Provided data start
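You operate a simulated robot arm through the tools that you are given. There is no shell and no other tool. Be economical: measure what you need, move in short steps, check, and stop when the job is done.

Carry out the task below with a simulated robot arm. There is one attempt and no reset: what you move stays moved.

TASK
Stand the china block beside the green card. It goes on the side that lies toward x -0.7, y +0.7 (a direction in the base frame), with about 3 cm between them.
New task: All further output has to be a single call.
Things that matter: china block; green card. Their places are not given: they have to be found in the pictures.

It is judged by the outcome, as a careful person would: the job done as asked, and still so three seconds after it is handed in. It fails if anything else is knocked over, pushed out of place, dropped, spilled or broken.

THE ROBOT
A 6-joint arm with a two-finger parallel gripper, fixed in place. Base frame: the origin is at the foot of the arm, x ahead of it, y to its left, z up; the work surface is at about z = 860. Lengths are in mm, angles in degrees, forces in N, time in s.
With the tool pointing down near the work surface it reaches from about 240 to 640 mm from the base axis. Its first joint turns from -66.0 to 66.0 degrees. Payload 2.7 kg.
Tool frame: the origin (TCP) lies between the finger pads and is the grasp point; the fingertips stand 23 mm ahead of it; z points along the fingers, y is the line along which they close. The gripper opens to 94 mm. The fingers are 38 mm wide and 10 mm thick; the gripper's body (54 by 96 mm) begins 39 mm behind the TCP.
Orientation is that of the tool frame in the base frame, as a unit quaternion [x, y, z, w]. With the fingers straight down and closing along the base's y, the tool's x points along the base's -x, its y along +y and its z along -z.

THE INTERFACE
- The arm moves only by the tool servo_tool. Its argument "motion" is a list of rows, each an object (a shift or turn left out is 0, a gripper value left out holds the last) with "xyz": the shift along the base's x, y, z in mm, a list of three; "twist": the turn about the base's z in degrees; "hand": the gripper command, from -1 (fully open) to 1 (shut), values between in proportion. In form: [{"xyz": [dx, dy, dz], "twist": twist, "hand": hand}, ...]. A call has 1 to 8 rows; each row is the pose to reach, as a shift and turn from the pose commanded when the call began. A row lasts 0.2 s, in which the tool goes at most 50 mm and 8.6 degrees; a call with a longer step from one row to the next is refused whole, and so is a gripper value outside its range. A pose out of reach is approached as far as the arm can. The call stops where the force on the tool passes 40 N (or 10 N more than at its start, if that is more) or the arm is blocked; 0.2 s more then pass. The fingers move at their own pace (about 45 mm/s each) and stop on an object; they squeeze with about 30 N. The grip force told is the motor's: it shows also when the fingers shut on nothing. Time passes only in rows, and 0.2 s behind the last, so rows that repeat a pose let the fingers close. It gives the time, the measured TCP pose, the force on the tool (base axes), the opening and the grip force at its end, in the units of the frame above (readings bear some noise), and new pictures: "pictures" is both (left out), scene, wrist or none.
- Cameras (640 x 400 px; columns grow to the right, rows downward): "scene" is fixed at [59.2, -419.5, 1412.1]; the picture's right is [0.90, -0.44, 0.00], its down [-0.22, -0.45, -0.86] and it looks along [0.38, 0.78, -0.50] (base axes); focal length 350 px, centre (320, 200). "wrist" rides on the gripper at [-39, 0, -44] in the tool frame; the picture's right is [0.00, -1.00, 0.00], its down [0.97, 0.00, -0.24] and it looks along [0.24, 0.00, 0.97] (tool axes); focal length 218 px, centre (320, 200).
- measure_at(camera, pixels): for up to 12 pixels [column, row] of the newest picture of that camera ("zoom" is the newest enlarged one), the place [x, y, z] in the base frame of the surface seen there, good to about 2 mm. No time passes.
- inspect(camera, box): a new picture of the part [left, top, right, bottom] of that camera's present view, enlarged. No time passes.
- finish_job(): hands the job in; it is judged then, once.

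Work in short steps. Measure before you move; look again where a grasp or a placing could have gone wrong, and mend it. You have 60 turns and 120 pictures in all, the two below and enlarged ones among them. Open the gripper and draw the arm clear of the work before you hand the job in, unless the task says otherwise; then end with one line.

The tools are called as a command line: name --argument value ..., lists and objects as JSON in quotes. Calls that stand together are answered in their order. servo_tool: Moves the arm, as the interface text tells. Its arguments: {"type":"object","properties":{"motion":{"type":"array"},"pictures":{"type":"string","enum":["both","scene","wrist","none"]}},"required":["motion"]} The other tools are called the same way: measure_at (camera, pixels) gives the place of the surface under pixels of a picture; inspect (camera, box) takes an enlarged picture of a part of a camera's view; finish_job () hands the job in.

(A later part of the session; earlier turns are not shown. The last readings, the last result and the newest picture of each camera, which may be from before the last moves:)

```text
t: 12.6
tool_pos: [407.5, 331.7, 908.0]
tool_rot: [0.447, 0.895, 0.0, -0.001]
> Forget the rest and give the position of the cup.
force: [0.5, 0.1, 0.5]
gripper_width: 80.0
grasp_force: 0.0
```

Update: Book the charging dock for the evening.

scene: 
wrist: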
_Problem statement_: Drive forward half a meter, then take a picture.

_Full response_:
Provided data end
_Problem statement_: Print the lines from the line with "- inspect(camera, box): a" to the line with "Work in short" exactly, and print nothing else. Both of those lines are included. Give them as a Markdown table with the columns Nr and Value: a running number and the line, blank lines left out.

_Full response_:
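| Nr | Value |
|---|---|
| 1 | - inspect(camera, box): a new picture of the part [left, top, right, bottom] of that camera's present view, enlarged. No time passes. |
| 2 | - finish_job(): hands the job in; it is judged then, once. |
| 3 | Work in short steps. Measure before you move; look again where a grasp or a placing could have gone wrong, and mend it. You have 60 turns and 120 pictures in all, the two below and enlarged ones among them. Open the gripper and draw the arm clear of the work before you hand the job in, unless the task says otherwise; then end with one line. |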